Description of the task:
Quote verbatim the span of lines that begins the listing below and closes with the line containing "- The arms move".

◆ ◆ ◆

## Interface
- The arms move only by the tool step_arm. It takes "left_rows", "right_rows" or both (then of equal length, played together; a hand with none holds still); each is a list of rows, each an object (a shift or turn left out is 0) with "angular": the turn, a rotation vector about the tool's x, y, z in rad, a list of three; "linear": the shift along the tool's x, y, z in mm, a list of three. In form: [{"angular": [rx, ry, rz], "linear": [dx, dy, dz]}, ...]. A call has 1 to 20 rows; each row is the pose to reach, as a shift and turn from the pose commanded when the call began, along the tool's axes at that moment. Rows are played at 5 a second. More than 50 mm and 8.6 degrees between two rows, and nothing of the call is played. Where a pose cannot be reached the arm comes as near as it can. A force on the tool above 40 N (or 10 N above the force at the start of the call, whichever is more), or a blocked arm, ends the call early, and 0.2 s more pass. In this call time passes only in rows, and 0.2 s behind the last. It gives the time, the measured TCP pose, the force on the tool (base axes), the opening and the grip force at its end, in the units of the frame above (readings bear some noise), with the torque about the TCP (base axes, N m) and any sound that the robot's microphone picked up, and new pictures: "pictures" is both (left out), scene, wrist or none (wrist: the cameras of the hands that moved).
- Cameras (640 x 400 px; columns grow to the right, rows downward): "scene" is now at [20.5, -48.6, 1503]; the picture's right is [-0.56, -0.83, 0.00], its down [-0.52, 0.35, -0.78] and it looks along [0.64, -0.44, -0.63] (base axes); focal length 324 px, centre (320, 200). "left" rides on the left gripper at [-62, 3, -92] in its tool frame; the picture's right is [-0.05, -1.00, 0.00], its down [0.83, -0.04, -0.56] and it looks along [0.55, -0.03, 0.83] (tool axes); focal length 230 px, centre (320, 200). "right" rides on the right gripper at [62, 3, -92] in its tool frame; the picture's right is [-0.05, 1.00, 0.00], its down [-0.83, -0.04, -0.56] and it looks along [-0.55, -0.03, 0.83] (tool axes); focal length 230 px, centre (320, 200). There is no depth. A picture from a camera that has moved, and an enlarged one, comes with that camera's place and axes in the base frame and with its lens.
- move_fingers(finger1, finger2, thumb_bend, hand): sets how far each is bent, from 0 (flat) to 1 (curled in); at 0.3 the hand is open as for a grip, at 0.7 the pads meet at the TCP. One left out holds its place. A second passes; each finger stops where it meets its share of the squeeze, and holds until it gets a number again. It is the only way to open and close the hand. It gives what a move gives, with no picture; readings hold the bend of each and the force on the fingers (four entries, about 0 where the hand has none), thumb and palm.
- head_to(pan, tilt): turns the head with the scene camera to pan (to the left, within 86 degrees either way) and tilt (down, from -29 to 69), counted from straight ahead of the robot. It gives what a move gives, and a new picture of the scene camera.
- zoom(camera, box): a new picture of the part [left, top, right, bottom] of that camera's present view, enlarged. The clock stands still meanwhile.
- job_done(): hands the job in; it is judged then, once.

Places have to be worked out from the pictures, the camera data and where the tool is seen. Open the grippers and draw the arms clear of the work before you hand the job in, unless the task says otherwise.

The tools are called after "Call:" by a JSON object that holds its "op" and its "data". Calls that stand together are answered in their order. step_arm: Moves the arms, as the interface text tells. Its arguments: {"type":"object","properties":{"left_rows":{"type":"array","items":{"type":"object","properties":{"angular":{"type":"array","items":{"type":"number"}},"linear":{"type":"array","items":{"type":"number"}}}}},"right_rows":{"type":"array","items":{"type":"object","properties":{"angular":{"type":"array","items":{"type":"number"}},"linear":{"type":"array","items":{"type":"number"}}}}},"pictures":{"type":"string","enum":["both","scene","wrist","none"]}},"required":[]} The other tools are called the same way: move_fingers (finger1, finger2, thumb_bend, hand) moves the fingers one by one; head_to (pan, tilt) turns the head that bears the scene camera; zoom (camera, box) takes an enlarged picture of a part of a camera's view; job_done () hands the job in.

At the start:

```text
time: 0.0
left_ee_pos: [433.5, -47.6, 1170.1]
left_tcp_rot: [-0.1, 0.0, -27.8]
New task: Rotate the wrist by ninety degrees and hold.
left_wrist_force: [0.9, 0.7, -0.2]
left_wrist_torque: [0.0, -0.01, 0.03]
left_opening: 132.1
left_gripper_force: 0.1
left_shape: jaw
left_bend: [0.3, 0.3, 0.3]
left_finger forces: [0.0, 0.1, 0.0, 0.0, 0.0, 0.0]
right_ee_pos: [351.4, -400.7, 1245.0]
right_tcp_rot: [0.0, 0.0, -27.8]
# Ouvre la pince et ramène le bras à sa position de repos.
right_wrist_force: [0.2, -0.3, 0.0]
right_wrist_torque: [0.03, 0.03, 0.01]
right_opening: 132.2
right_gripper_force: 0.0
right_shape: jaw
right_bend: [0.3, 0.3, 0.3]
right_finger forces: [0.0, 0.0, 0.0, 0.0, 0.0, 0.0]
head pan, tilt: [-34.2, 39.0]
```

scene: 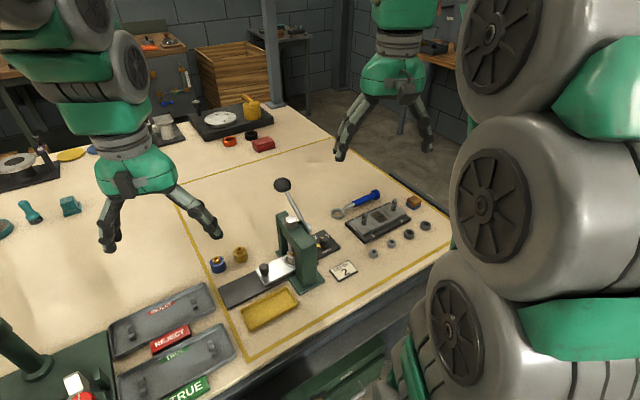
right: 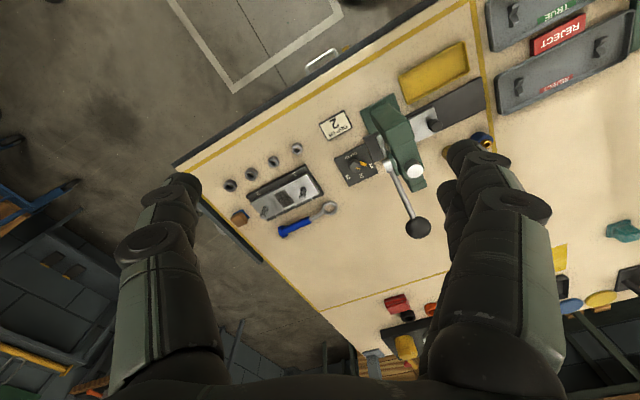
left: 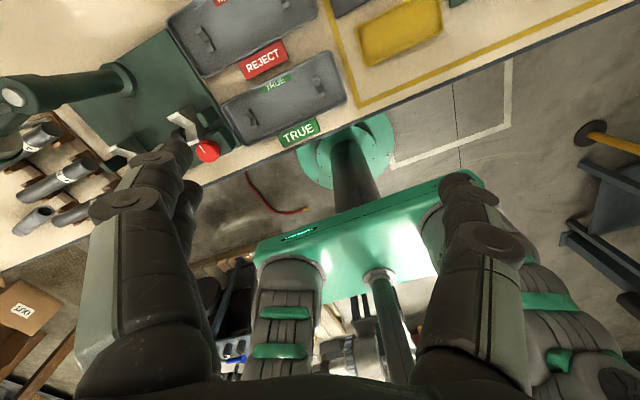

◆ ◆ ◆

Written solution:
## Interface
- The arms move only by the tool step_arm. It takes "left_rows", "right_rows" or both (then of equal length, played together; a hand with none holds still); each is a list of rows, each an object (a shift or turn left out is 0) with "angular": the turn, a rotation vector about the tool's x, y, z in rad, a list of three; "linear": the shift along the tool's x, y, z in mm, a list of three. In form: [{"angular": [rx, ry, rz], "linear": [dx, dy, dz]}, ...]. A call has 1 to 20 rows; each row is the pose to reach, as a shift and turn from the pose commanded when the call began, along the tool's axes at that moment. Rows are played at 5 a second. More than 50 mm and 8.6 degrees between two rows, and nothing of the call is played. Where a pose cannot be reached the arm comes as near as it can. A force on the tool above 40 N (or 10 N above the force at the start of the call, whichever is more), or a blocked arm, ends the call early, and 0.2 s more pass. In this call time passes only in rows, and 0.2 s behind the last. It gives the time, the measured TCP pose, the force on the tool (base axes), the opening and the grip force at its end, in the units of the frame above (readings bear some noise), with the torque about the TCP (base axes, N m) and any sound that the robot's microphone picked up, and new pictures: "pictures" is both (left out), scene, wrist or none (wrist: the cameras of the hands that moved).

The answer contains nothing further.